(Provided material)

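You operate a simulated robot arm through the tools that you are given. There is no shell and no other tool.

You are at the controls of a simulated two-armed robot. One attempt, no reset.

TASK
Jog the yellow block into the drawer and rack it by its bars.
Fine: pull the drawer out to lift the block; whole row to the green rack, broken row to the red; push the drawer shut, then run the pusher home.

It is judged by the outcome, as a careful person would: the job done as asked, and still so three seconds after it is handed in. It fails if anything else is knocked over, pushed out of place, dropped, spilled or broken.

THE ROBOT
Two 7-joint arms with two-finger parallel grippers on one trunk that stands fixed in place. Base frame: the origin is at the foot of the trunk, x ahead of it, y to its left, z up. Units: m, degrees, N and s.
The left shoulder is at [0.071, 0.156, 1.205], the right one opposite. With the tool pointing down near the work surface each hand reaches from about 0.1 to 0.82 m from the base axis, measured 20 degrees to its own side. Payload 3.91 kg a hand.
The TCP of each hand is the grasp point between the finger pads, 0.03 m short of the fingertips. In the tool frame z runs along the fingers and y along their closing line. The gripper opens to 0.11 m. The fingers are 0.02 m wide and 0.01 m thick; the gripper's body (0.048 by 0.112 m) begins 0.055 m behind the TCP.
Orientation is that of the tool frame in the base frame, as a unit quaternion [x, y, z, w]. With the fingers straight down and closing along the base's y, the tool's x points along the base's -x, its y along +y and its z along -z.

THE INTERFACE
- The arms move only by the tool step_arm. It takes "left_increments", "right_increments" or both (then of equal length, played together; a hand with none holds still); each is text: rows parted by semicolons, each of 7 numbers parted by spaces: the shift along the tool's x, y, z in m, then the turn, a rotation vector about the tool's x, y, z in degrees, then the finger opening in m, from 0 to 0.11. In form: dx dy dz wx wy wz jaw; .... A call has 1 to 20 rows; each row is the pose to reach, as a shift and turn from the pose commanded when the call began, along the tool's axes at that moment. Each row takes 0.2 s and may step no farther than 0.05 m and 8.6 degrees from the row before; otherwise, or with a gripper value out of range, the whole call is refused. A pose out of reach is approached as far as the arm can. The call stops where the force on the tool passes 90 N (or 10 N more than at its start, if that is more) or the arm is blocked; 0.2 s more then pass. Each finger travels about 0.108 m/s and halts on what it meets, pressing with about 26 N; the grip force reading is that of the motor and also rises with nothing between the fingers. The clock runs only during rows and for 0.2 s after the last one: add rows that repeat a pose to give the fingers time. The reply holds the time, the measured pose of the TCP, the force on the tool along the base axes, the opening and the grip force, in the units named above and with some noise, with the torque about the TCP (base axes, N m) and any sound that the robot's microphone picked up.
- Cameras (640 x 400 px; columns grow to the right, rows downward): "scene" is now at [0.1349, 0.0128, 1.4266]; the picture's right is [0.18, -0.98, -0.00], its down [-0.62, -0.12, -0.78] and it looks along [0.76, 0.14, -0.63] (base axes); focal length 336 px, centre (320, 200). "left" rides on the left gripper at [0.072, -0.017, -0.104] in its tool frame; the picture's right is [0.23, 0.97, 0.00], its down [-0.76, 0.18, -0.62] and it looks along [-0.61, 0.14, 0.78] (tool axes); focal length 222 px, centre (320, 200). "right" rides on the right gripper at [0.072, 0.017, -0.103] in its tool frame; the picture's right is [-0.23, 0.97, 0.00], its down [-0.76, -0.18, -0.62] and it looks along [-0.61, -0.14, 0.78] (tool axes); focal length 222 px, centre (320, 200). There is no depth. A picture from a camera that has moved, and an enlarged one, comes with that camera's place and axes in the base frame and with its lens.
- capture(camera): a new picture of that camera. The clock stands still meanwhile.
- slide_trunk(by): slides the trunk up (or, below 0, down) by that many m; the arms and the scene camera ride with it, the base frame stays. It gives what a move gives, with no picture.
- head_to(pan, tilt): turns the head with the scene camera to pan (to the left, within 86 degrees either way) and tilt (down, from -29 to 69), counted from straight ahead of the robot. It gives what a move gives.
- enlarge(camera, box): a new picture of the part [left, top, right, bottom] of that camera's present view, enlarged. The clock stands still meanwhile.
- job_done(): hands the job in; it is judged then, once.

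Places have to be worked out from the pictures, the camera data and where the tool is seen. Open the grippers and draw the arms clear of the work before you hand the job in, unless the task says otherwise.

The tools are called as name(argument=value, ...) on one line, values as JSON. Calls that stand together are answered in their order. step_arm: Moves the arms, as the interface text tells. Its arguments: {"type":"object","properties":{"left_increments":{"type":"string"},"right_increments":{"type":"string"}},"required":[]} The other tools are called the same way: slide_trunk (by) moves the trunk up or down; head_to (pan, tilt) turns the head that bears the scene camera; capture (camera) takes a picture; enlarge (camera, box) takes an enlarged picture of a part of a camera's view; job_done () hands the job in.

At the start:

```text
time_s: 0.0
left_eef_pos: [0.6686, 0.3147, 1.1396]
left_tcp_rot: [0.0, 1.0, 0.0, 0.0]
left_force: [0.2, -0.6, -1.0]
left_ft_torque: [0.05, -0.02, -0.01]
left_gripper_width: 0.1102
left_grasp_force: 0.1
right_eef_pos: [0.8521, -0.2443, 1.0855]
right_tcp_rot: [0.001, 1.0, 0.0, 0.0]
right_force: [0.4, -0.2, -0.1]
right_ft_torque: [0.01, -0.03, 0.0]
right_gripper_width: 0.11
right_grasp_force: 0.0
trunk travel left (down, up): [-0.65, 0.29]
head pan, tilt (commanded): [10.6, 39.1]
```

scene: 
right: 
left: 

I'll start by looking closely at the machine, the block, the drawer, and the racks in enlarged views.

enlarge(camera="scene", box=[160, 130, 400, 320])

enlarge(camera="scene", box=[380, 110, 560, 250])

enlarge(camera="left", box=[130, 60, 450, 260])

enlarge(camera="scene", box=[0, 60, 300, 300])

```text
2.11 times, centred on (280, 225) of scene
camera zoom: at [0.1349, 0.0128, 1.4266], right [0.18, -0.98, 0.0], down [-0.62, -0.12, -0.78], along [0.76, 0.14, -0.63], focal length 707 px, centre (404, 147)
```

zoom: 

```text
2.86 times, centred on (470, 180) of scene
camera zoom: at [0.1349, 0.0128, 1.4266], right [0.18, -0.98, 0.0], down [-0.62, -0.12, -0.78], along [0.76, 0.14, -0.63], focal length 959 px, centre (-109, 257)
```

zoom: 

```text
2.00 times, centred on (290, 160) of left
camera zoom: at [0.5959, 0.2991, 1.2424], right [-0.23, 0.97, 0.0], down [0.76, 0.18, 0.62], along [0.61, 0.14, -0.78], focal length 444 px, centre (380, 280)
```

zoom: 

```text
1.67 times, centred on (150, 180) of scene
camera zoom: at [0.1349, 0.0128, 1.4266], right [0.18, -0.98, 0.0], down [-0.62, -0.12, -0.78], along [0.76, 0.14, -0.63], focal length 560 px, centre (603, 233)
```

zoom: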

(Short exercise) Your answer is an exact copy of the supplied passage.

(Supplied passage)

This week we are talking about the recipes that defined the decades, those dishes that may no longer be popular, but still hold a special place in our hearts (and bellies). Yesterday we we were all about green Jell-O and onion soup dip when we talked to food writers about their favorite under-appreciated recipes of the 60s, and today we're onto the decade with possibly the most unappealing food photography in history: the 1970s!

Baked Alaska, Crock-Pot classics and Impossible Taco Pie — these are just a few of the 70s recipes food writers still hold dear.

(Exercise response)
This week we are talking about the recipes that defined the decades, those dishes that may no longer be popular, but still hold a special place in our hearts (and bellies). Yesterday we we were all about green Jell-O and onion soup dip when we talked to food writers about their favorite under-appreciated recipes of the 60s, and today we're onto the decade with possibly the most unappealing food photography in history: the 1970s!

Baked Alaska, Crock-Pot classics and Impossible Taco Pie — these are just a few of the 70s recipes food writers still hold dear.